Information shown

————————

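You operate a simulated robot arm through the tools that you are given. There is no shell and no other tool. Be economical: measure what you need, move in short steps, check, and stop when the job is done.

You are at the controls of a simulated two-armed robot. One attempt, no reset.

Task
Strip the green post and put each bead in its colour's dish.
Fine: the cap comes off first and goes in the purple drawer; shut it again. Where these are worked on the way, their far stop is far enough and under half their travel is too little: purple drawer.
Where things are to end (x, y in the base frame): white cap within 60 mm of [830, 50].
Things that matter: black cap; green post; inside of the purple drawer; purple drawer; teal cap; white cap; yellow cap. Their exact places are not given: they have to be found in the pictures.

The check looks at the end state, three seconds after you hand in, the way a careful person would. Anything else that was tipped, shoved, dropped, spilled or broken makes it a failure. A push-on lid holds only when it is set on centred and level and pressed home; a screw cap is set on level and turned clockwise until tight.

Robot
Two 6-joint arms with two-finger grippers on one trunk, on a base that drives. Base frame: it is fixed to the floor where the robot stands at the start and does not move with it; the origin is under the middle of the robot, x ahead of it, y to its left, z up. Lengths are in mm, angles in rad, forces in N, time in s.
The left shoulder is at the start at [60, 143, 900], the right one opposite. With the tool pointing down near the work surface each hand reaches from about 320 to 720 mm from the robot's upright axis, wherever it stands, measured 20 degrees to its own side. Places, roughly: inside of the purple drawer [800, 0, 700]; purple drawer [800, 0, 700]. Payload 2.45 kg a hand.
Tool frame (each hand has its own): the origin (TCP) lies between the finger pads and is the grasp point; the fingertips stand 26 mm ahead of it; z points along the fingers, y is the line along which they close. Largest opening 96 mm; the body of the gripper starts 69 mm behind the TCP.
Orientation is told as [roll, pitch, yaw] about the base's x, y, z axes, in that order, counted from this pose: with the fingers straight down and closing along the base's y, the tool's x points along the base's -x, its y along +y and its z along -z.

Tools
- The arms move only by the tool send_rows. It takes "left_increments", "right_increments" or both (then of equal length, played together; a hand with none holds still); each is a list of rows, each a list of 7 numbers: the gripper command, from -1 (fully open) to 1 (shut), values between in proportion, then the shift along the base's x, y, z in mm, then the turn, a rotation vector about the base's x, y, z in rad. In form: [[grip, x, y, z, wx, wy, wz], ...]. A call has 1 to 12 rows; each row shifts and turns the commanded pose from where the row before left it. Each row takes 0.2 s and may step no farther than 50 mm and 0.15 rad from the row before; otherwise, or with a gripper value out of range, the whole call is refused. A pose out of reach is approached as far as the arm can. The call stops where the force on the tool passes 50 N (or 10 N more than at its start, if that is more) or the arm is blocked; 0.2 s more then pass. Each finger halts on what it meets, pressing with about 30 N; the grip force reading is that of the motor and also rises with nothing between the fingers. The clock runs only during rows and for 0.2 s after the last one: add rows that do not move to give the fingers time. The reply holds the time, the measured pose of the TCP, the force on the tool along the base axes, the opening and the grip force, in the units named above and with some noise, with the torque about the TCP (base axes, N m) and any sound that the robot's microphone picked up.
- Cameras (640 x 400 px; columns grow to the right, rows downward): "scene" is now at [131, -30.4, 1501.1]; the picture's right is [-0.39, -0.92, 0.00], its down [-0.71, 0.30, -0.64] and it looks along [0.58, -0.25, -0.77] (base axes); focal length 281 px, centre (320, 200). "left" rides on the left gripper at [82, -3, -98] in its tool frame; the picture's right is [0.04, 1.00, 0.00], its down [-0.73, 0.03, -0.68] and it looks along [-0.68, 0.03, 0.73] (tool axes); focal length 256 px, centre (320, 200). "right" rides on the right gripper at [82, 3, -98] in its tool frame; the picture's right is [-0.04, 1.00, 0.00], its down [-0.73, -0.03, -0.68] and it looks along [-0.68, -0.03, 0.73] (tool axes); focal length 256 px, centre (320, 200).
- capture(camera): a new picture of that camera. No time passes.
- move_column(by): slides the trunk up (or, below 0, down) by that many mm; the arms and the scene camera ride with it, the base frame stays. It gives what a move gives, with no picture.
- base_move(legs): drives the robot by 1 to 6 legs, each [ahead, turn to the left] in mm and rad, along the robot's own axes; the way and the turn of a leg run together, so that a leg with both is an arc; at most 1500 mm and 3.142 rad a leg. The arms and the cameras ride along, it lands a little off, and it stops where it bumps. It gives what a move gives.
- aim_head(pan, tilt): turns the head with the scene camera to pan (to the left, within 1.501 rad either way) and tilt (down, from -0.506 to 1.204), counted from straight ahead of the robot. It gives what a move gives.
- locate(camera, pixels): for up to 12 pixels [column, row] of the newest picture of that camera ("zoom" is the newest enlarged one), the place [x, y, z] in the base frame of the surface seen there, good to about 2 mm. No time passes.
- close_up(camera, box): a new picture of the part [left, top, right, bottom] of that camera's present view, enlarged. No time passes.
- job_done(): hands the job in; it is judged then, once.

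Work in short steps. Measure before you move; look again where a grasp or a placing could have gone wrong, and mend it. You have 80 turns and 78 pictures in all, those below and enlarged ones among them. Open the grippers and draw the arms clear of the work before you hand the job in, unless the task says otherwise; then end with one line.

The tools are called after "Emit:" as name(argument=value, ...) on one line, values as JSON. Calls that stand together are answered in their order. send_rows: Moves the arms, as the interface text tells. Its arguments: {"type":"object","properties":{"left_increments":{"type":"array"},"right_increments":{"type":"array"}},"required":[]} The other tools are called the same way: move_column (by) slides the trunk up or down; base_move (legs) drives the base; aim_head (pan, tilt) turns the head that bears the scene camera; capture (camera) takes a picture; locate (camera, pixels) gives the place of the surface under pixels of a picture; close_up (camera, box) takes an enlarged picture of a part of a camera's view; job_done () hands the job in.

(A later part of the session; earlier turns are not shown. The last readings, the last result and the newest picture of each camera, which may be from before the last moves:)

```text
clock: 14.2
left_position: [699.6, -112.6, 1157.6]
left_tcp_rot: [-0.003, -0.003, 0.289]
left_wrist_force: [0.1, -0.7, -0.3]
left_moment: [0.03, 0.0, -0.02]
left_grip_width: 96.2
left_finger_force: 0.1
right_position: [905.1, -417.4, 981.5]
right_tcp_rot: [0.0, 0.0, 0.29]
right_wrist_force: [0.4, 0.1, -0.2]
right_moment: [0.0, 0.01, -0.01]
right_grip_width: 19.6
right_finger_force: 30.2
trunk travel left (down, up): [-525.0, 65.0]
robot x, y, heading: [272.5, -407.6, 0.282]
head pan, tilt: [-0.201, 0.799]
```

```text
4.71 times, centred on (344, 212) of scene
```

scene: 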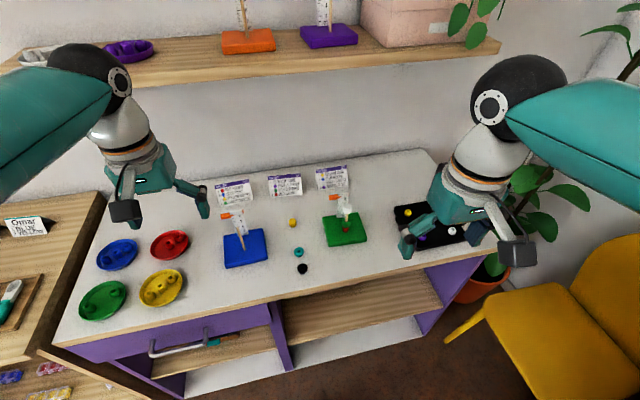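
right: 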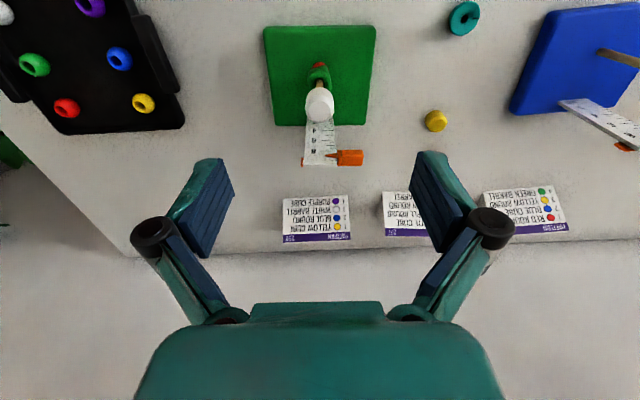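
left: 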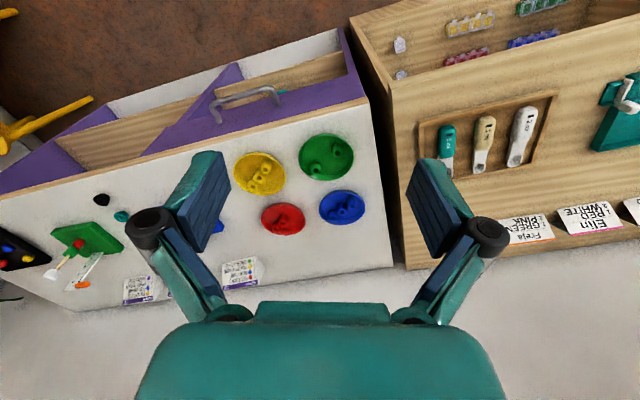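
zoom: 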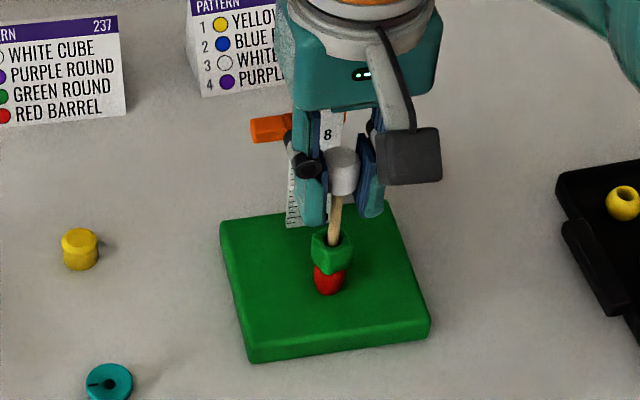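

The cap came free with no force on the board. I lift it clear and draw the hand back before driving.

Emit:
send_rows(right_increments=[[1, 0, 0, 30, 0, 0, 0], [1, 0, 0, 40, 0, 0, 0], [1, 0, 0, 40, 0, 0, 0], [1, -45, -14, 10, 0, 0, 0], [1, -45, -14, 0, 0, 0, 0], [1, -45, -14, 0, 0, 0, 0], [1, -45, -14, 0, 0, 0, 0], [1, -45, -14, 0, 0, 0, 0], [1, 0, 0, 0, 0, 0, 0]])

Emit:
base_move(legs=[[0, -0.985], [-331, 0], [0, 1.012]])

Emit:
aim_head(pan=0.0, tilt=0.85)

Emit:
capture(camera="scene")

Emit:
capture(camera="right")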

————————

Aim of the task
Repeat the listing in full and exactly. Leave any pictures out. Return a JSON list in which every string is one line; blank lines are skipped.

Output for this exercise
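[
  "You operate a simulated robot arm through the tools that you are given. There is no shell and no other tool. Be economical: measure what you need, move in short steps, check, and stop when the job is done.",
  "You are at the controls of a simulated two-armed robot. One attempt, no reset.",
  "Task",
  "Strip the green post and put each bead in its colour's dish.",
  "Fine: the cap comes off first and goes in the purple drawer; shut it again. Where these are worked on the way, their far stop is far enough and under half their travel is too little: purple drawer.",
  "Where things are to end (x, y in the base frame): white cap within 60 mm of [830, 50].",
  "Things that matter: black cap; green post; inside of the purple drawer; purple drawer; teal cap; white cap; yellow cap. Their exact places are not given: they have to be found in the pictures.",
  "The check looks at the end state, three seconds after you hand in, the way a careful person would. Anything else that was tipped, shoved, dropped, spilled or broken makes it a failure. A push-on lid holds only when it is set on centred and level and pressed home; a screw cap is set on level and turned clockwise until tight.",
  "Robot",
  "Two 6-joint arms with two-finger grippers on one trunk, on a base that drives. Base frame: it is fixed to the floor where the robot stands at the start and does not move with it; the origin is under the middle of the robot, x ahead of it, y to its left, z up. Lengths are in mm, angles in rad, forces in N, time in s.",
  "The left shoulder is at the start at [60, 143, 900], the right one opposite. With the tool pointing down near the work surface each hand reaches from about 320 to 720 mm from the robot's upright axis, wherever it stands, measured 20 degrees to its own side. Places, roughly: inside of the purple drawer [800, 0, 700]; purple drawer [800, 0, 700]. Payload 2.45 kg a hand.",
  "Tool frame (each hand has its own): the origin (TCP) lies between the finger pads and is the grasp point; the fingertips stand 26 mm ahead of it; z points along the fingers, y is the line along which they close. Largest opening 96 mm; the body of the gripper starts 69 mm behind the TCP.",
  "Orientation is told as [roll, pitch, yaw] about the base's x, y, z axes, in that order, counted from this pose: with the fingers straight down and closing along the base's y, the tool's x points along the base's -x, its y along +y and its z along -z.",
  "Tools",
  "- The arms move only by the tool send_rows. It takes \"left_increments\", \"right_increments\" or both (then of equal length, played together; a hand with none holds still); each is a list of rows, each a list of 7 numbers: the gripper command, from -1 (fully open) to 1 (shut), values between in proportion, then the shift along the base's x, y, z in mm, then the turn, a rotation vector about the base's x, y, z in rad. In form: [[grip, x, y, z, wx, wy, wz], ...]. A call has 1 to 12 rows; each row shifts and turns the commanded pose from where the row before left it. Each row takes 0.2 s and may step no farther than 50 mm and 0.15 rad from the row before; otherwise, or with a gripper value out of range, the whole call is refused. A pose out of reach is approached as far as the arm can. The call stops where the force on the tool passes 50 N (or 10 N more than at its start, if that is more) or the arm is blocked; 0.2 s more then pass. Each finger halts on what it meets, pressing with about 30 N; the grip force reading is that of the motor and also rises with nothing between the fingers. The clock runs only during rows and for 0.2 s after the last one: add rows that do not move to give the fingers time. The reply holds the time, the measured pose of the TCP, the force on the tool along the base axes, the opening and the grip force, in the units named above and with some noise, with the torque about the TCP (base axes, N m) and any sound that the robot's microphone picked up.",
  "- Cameras (640 x 400 px; columns grow to the right, rows downward): \"scene\" is now at [131, -30.4, 1501.1]; the picture's right is [-0.39, -0.92, 0.00], its down [-0.71, 0.30, -0.64] and it looks along [0.58, -0.25, -0.77] (base axes); focal length 281 px, centre (320, 200). \"left\" rides on the left gripper at [82, -3, -98] in its tool frame; the picture's right is [0.04, 1.00, 0.00], its down [-0.73, 0.03, -0.68] and it looks along [-0.68, 0.03, 0.73] (tool axes); focal length 256 px, centre (320, 200). \"right\" rides on the right gripper at [82, 3, -98] in its tool frame; the picture's right is [-0.04, 1.00, 0.00], its down [-0.73, -0.03, -0.68] and it looks along [-0.68, -0.03, 0.73] (tool axes); focal length 256 px, centre (320, 200).",
  "- capture(camera): a new picture of that camera. No time passes.",
  "- move_column(by): slides the trunk up (or, below 0, down) by that many mm; the arms and the scene camera ride with it, the base frame stays. It gives what a move gives, with no picture.",
  "- base_move(legs): drives the robot by 1 to 6 legs, each [ahead, turn to the left] in mm and rad, along the robot's own axes; the way and the turn of a leg run together, so that a leg with both is an arc; at most 1500 mm and 3.142 rad a leg. The arms and the cameras ride along, it lands a little off, and it stops where it bumps. It gives what a move gives.",
  "- aim_head(pan, tilt): turns the head with the scene camera to pan (to the left, within 1.501 rad either way) and tilt (down, from -0.506 to 1.204), counted from straight ahead of the robot. It gives what a move gives.",
  "- locate(camera, pixels): for up to 12 pixels [column, row] of the newest picture of that camera (\"zoom\" is the newest enlarged one), the place [x, y, z] in the base frame of the surface seen there, good to about 2 mm. No time passes.",
  "- close_up(camera, box): a new picture of the part [left, top, right, bottom] of that camera's present view, enlarged. No time passes.",
  "- job_done(): hands the job in; it is judged then, once.",
  "Work in short steps. Measure before you move; look again where a grasp or a placing could have gone wrong, and mend it. You have 80 turns and 78 pictures in all, those below and enlarged ones among them. Open the grippers and draw the arms clear of the work before you hand the job in, unless the task says otherwise; then end with one line.",
  "The tools are called after \"Emit:\" as name(argument=value, ...) on one line, values as JSON. Calls that stand together are answered in their order. send_rows: Moves the arms, as the interface text tells. Its arguments: {\"type\":\"object\",\"properties\":{\"left_increments\":{\"type\":\"array\"},\"right_increments\":{\"type\":\"array\"}},\"required\":[]} The other tools are called the same way: move_column (by) slides the trunk up or down; base_move (legs) drives the base; aim_head (pan, tilt) turns the head that bears the scene camera; capture (camera) takes a picture; locate (camera, pixels) gives the place of the surface under pixels of a picture; close_up (camera, box) takes an enlarged picture of a part of a camera's view; job_done () hands the job in.",
  "(A later part of the session; earlier turns are not shown. The last readings, the last result and the newest picture of each camera, which may be from before the last moves:)",
  "```text",
  "clock: 14.2",
  "left_position: [699.6, -112.6, 1157.6]",
  "left_tcp_rot: [-0.003, -0.003, 0.289]",
  "left_wrist_force: [0.1, -0.7, -0.3]",
  "left_moment: [0.03, 0.0, -0.02]",
  "left_grip_width: 96.2",
  "left_finger_force: 0.1",
  "right_position: [905.1, -417.4, 981.5]",
  "right_tcp_rot: [0.0, 0.0, 0.29]",
  "right_wrist_force: [0.4, 0.1, -0.2]",
  "right_moment: [0.0, 0.01, -0.01]",
  "right_grip_width: 19.6",
  "right_finger_force: 30.2",
  "trunk travel left (down, up): [-525.0, 65.0]",
  "robot x, y, heading: [272.5, -407.6, 0.282]",
  "head pan, tilt: [-0.201, 0.799]",
  "```",
  "```text",
  "4.71 times, centred on (344, 212) of scene",
  "```",
  "scene: ",
  "right: ",
  "left: ",
  "zoom: ",
  "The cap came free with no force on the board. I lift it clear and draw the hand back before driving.",
  "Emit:",
  "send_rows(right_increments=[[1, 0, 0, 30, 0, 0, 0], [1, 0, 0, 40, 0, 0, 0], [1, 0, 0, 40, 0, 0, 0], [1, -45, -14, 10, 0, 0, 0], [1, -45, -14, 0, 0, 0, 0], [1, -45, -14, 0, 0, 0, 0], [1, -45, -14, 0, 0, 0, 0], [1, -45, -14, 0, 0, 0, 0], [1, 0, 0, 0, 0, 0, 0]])",
  "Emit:",
  "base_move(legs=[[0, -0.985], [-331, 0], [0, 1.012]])",
  "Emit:",
  "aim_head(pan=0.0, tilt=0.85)",
  "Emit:",
  "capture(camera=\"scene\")",
  "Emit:",
  "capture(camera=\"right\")"
]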